◆ Stated task 1 ◆
Transcribe word for word only the span whose first line is the one with "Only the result" and whose last line is the one with "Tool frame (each"; both of those lines belong to it.

◆ Quoted passage ◆
And further the law is :

 

“As a general rule, where the legislature has made no exception to the positive terms of a statute, the presumption is that it intended to make none, and it is not the province of a court to introduce an exception by construction. And it is an invariable rule that an exception cannot be created by construction where none is necessary to effectuate the legislative intention. The power to create exceptions by construction can never be exercised where the words of the statute are free from ambiguity and its purpose plain. It is only where the necessity is imperious, and where absurd or manifestly unjust consequences would otherwise certainly result, that the courts may recognize exceptions. The courts have no dispensing power over statutes. Where statutes contain no exceptions, and it cannot be said with certainty that exceptions were contemplated by the legislature, the courts can recognize none. If statutes are .too rigid in their provisions, the remedy is with the legislature. . . .

 

“The intention of the legislature must primarily be determined from the language employed, and ordinarily the courts have no right to insert words and phrases so as to incorporate in a statute a new and distinct provision. The courts cannot by construction supply a casus omissus by giving force and effect to the language of the statute when applied to a subject about which nothing whatever is said, and which, to all appearances, was not in the minds of the legislature at the time of the enactment of the law. No mere omission, no mere failure to provide for contingencies, which it may seem wise to have provided for specifically, justify any judicial addition to the language of the statute. It is not for the court to say, where the language of the statute is clear, that it shall be so construed as to embrace cases because no good reason can be assigned why they were excluded from its provisions. In a case in which the court was called upon to construe a federal statute in which the words ‘lands claimed under any foreign grant or title’ occurred, it was contended that the word ‘lawfully’ should be placed before ‘claimed,’ but the court said there is no authority to import a word into a statute in order to change its meaning. The courts have frequently adverted to the fact that if the legislature had intended to accomplish a particular end it would have been a very simple matter for it to have employed appropriate language to express its intention ; ‘it would,’ it has sometimes been said, ‘have been easy to say so.’ ” Id. §§ 224-25, at 972-74.

 

The original statute regulating the handling of contested wills and conferring jurisdiction on the Court of Monthly Sessions and Probate in certain cases further provides that the judge thereof, which it calls a “Chairman,” shall have original jurisdiction and shall be competent to judge both the law and the facts in such cases ; but when contested wills are the subject of adjudication, the same statute outlines a different mode of procedure, thereby obviating any doubt as to the legislators’ intention to have all contested wills tried by a jury and by it rejected, set aside, quashed, or approved.

◆ Stated task 2 ◆
Quote the quoted passage word for word, starting at "The original statute" and ending with "quashed, or approved.".

◆ Records supplied ◆

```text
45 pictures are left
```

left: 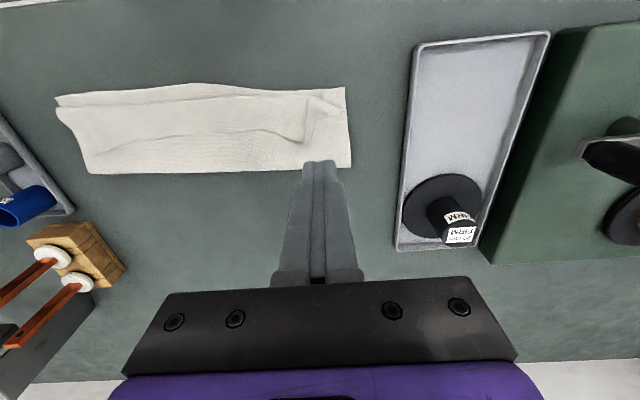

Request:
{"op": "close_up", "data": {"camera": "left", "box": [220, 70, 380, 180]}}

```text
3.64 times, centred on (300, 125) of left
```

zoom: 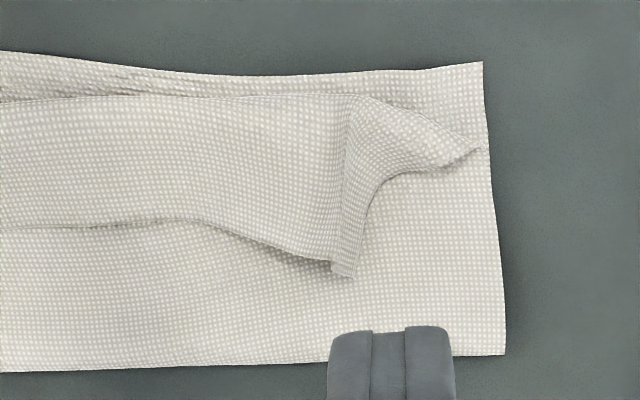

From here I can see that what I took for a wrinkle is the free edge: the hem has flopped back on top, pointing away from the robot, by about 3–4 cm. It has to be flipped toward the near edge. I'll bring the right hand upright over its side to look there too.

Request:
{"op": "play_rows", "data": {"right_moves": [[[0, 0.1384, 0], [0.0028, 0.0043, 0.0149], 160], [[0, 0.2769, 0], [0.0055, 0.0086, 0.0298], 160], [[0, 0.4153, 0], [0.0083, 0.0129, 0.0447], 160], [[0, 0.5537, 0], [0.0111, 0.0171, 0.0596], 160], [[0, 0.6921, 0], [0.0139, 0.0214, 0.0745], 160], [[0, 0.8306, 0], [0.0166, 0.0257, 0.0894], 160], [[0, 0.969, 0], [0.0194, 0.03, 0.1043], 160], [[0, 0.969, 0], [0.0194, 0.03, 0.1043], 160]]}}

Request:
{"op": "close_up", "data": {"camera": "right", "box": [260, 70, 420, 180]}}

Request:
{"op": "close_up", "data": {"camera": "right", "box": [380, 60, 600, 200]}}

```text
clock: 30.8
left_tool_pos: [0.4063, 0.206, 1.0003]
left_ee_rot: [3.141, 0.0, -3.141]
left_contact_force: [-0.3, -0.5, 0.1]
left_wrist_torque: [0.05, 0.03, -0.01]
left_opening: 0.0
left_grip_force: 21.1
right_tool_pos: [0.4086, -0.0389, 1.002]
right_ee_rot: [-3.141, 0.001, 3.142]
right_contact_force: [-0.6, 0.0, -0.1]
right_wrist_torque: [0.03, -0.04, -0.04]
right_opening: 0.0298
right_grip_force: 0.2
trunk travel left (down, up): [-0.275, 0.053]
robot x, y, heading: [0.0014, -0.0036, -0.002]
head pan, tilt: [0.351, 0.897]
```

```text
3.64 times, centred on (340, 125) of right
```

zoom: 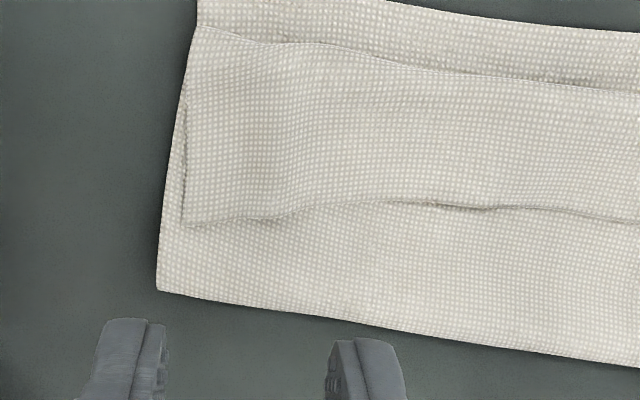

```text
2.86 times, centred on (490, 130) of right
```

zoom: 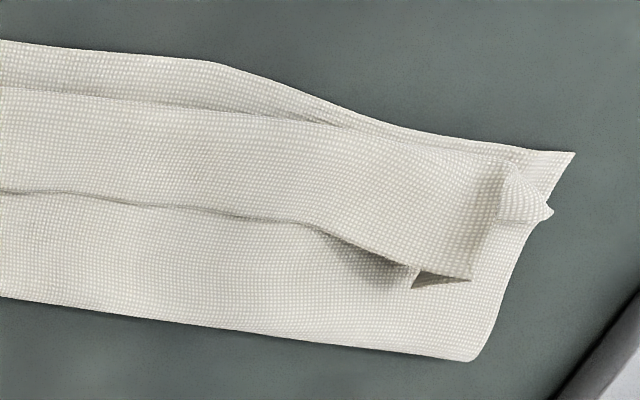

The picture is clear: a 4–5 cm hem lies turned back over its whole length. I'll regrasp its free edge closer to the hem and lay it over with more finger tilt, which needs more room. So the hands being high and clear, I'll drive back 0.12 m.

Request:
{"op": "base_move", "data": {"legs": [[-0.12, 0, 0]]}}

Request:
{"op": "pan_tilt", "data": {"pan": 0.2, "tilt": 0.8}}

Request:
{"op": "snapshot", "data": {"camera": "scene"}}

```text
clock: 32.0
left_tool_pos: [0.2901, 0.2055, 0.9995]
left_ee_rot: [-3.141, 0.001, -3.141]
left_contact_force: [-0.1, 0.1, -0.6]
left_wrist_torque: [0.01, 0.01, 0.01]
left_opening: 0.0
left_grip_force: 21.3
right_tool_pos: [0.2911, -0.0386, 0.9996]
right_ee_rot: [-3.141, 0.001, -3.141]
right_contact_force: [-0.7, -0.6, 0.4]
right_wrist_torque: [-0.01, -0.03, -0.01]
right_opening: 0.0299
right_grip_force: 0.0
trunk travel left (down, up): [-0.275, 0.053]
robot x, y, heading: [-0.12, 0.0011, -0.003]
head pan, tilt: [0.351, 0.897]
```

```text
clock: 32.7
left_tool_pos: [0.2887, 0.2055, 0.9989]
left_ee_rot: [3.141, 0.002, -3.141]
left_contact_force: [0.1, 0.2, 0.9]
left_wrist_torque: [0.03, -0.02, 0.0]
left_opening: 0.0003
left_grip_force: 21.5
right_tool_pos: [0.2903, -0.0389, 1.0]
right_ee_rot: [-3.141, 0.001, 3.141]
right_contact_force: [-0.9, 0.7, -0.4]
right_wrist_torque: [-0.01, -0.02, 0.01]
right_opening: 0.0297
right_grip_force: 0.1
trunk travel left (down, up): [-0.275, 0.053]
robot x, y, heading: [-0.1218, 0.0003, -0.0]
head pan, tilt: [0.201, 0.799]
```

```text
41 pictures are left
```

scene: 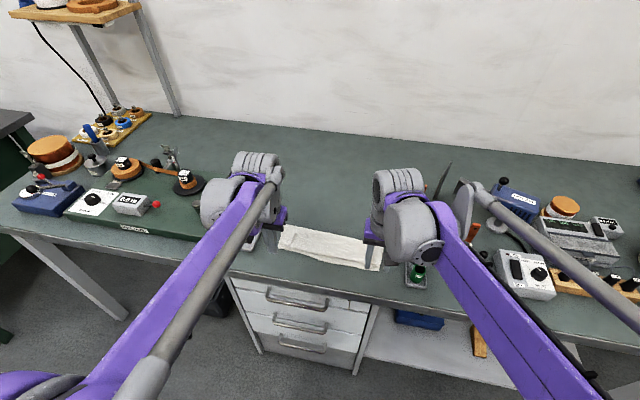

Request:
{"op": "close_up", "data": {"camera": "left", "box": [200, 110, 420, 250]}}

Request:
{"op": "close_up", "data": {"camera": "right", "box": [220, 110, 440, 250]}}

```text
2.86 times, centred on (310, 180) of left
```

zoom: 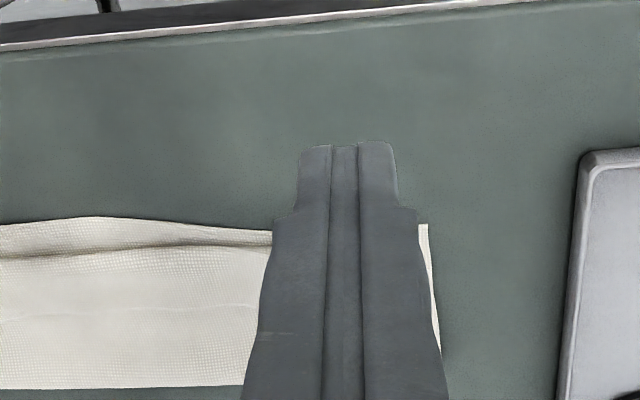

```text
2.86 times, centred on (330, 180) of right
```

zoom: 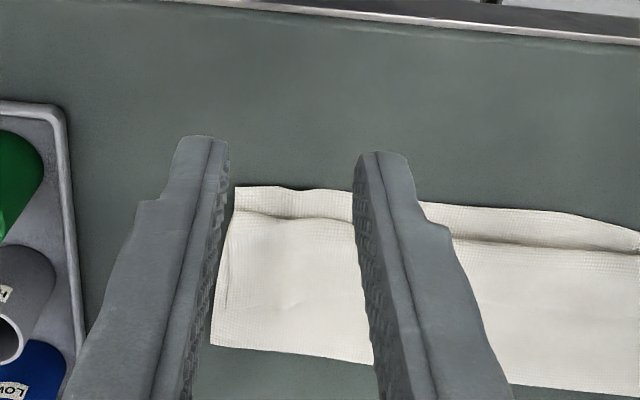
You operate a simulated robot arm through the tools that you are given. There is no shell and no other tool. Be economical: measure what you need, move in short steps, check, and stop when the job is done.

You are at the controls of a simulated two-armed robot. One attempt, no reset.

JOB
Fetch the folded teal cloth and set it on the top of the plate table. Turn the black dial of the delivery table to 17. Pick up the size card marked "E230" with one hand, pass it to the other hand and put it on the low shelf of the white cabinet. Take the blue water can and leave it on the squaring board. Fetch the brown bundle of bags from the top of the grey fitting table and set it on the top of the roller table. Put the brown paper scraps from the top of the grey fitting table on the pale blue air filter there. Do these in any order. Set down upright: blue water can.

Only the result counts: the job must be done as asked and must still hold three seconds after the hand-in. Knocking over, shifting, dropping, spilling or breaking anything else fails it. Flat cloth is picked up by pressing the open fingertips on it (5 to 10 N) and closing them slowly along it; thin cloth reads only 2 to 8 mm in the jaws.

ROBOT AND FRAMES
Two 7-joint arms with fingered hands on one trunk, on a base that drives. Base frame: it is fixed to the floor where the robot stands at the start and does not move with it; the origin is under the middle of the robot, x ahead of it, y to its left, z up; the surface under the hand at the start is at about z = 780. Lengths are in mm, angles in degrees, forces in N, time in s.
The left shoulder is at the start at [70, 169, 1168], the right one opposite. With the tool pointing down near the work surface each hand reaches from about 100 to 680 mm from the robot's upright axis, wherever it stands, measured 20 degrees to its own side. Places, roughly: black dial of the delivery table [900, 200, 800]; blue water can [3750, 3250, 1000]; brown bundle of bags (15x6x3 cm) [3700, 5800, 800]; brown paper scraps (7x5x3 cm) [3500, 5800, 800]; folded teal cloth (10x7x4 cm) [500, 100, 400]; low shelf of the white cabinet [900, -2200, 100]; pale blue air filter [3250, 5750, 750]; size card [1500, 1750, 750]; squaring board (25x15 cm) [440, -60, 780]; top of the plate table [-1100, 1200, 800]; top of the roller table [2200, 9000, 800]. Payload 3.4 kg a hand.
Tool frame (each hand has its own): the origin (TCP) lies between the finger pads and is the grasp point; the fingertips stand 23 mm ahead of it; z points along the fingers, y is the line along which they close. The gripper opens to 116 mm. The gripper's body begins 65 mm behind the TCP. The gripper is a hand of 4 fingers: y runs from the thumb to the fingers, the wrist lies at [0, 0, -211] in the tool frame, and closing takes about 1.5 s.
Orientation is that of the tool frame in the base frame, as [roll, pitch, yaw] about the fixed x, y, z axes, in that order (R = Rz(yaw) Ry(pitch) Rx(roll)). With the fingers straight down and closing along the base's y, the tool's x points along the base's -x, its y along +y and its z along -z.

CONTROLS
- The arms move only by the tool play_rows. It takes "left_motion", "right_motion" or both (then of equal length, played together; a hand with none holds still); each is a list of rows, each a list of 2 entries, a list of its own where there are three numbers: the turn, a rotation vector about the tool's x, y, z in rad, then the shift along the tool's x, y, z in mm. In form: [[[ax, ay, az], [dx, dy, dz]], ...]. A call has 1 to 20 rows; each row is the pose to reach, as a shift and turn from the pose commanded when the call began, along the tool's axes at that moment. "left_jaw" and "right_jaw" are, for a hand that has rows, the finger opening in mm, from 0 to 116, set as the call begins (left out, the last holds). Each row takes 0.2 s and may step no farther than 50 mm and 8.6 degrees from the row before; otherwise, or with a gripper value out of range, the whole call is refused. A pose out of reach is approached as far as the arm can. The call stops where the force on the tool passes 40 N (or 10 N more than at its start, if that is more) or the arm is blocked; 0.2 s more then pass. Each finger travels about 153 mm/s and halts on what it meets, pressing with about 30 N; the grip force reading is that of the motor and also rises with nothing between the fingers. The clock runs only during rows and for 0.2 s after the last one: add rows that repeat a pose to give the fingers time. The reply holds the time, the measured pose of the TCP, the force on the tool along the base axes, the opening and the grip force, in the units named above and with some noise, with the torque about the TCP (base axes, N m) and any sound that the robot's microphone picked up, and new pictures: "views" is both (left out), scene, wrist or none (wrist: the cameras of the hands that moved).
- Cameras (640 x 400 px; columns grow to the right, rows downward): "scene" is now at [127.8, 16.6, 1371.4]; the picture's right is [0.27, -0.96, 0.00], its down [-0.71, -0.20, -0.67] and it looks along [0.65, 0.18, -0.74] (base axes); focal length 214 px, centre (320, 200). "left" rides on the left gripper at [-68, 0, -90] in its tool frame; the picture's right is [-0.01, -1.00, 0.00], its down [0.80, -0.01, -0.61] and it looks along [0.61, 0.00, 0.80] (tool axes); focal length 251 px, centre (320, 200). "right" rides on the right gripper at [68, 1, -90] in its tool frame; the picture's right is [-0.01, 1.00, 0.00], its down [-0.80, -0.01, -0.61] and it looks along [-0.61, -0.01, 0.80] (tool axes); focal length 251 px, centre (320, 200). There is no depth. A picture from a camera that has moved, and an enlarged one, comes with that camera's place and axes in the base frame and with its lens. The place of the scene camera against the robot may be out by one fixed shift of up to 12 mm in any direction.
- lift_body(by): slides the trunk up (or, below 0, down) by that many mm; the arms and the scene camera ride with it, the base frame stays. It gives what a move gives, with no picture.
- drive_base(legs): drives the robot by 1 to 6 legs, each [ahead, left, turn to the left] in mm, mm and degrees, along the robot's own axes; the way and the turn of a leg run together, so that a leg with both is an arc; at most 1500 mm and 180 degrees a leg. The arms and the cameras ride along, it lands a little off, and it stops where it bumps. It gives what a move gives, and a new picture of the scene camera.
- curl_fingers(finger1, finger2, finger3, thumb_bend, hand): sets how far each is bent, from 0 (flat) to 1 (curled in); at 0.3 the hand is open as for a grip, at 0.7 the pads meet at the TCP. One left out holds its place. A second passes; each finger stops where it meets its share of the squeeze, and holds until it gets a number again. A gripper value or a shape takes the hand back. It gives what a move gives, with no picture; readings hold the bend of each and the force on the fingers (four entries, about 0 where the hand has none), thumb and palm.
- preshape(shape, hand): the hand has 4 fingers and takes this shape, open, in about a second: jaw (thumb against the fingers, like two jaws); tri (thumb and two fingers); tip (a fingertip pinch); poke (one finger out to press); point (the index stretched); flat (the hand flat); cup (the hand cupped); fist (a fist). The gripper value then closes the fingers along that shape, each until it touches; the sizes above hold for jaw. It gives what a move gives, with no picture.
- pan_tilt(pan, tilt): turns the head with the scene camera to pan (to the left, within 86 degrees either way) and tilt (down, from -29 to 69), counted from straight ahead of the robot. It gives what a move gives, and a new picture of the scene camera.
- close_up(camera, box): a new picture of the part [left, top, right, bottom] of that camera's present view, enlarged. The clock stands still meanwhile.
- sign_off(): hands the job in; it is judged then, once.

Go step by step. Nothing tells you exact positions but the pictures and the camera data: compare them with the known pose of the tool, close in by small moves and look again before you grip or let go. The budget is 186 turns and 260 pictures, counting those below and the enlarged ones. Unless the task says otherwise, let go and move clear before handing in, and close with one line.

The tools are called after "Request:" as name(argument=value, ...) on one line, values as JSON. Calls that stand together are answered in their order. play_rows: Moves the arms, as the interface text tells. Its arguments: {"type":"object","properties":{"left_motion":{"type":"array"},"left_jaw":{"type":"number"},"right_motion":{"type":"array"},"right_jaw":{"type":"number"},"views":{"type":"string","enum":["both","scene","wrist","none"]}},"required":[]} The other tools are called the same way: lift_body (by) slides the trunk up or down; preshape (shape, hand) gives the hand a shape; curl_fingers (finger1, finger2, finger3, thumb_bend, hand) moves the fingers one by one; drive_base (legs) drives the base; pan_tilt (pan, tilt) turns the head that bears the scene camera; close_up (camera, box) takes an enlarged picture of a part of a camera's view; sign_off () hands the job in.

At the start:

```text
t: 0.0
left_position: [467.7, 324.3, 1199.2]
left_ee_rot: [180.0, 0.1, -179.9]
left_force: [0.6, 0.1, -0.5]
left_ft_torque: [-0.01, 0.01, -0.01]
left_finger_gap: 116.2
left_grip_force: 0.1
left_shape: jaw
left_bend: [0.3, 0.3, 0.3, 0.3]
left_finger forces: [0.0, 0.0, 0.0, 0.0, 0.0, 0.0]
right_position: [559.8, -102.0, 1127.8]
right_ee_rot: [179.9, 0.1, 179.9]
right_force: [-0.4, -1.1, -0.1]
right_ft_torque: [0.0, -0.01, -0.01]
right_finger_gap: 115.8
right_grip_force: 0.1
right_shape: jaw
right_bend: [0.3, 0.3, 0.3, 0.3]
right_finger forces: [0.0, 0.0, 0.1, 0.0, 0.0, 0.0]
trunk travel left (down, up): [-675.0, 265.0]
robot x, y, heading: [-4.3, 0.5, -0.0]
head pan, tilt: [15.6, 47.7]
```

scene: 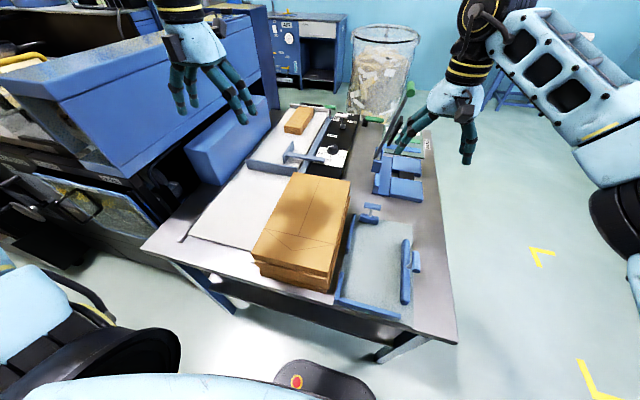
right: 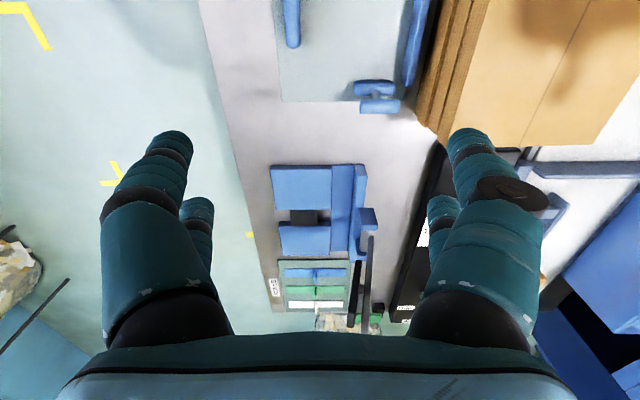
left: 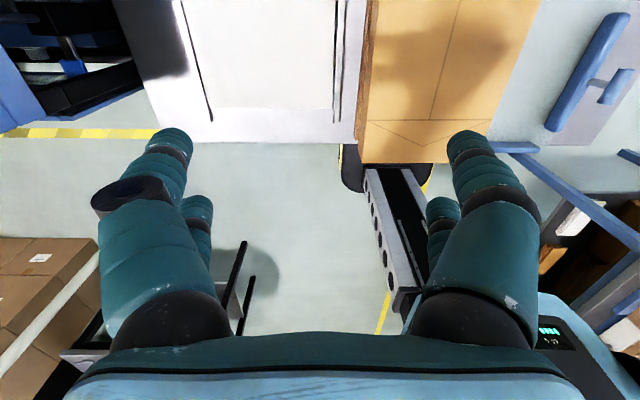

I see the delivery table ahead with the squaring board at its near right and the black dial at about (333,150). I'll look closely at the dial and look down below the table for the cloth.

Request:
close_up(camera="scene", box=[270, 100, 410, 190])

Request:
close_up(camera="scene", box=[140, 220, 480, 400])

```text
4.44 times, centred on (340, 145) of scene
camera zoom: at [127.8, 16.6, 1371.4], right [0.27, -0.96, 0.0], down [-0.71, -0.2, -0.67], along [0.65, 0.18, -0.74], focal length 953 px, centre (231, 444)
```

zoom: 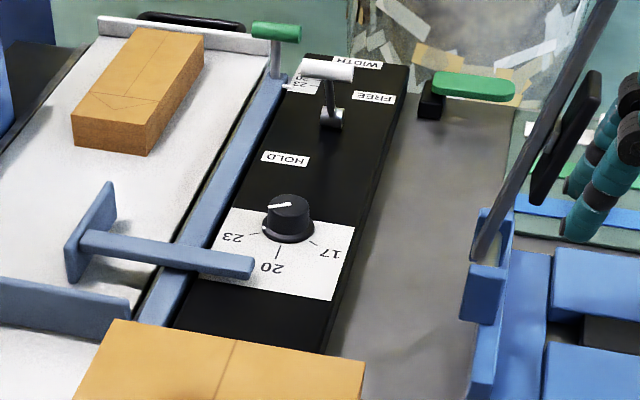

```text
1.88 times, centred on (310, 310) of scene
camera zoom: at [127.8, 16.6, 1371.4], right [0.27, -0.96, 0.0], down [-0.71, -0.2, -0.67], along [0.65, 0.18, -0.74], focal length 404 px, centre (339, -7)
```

◆ Task response 1 ◆
Only the result counts: the job must be done as asked and must still hold three seconds after the hand-in. Knocking over, shifting, dropping, spilling or breaking anything else fails it. Flat cloth is picked up by pressing the open fingertips on it (5 to 10 N) and closing them slowly along it; thin cloth reads only 2 to 8 mm in the jaws.

ROBOT AND FRAMES
Two 7-joint arms with fingered hands on one trunk, on a base that drives. Base frame: it is fixed to the floor where the robot stands at the start and does not move with it; the origin is under the middle of the robot, x ahead of it, y to its left, z up; the surface under the hand at the start is at about z = 780. Lengths are in mm, angles in degrees, forces in N, time in s.
The left shoulder is at the start at [70, 169, 1168], the right one opposite. With the tool pointing down near the work surface each hand reaches from about 100 to 680 mm from the robot's upright axis, wherever it stands, measured 20 degrees to its own side. Places, roughly: black dial of the delivery table [900, 200, 800]; blue water can [3750, 3250, 1000]; brown bundle of bags (15x6x3 cm) [3700, 5800, 800]; brown paper scraps (7x5x3 cm) [3500, 5800, 800]; folded teal cloth (10x7x4 cm) [500, 100, 400]; low shelf of the white cabinet [900, -2200, 100]; pale blue air filter [3250, 5750, 750]; size card [1500, 1750, 750]; squaring board (25x15 cm) [440, -60, 780]; top of the plate table [-1100, 1200, 800]; top of the roller table [2200, 9000, 800]. Payload 3.4 kg a hand.
Tool frame (each hand has its own): the origin (TCP) lies between the finger pads and is the grasp point; the fingertips stand 23 mm ahead of it; z points along the fingers, y is the line along which they close. The gripper opens to 116 mm. The gripper's body begins 65 mm behind the TCP. The gripper is a hand of 4 fingers: y runs from the thumb to the fingers, the wrist lies at [0, 0, -211] in the tool frame, and closing takes about 1.5 s.

◆ Task response 2 ◆
The original statute regulating the handling of contested wills and conferring jurisdiction on the Court of Monthly Sessions and Probate in certain cases further provides that the judge thereof, which it calls a “Chairman,” shall have original jurisdiction and shall be competent to judge both the law and the facts in such cases ; but when contested wills are the subject of adjudication, the same statute outlines a different mode of procedure, thereby obviating any doubt as to the legislators’ intention to have all contested wills tried by a jury and by it rejected, set aside, quashed, or approved.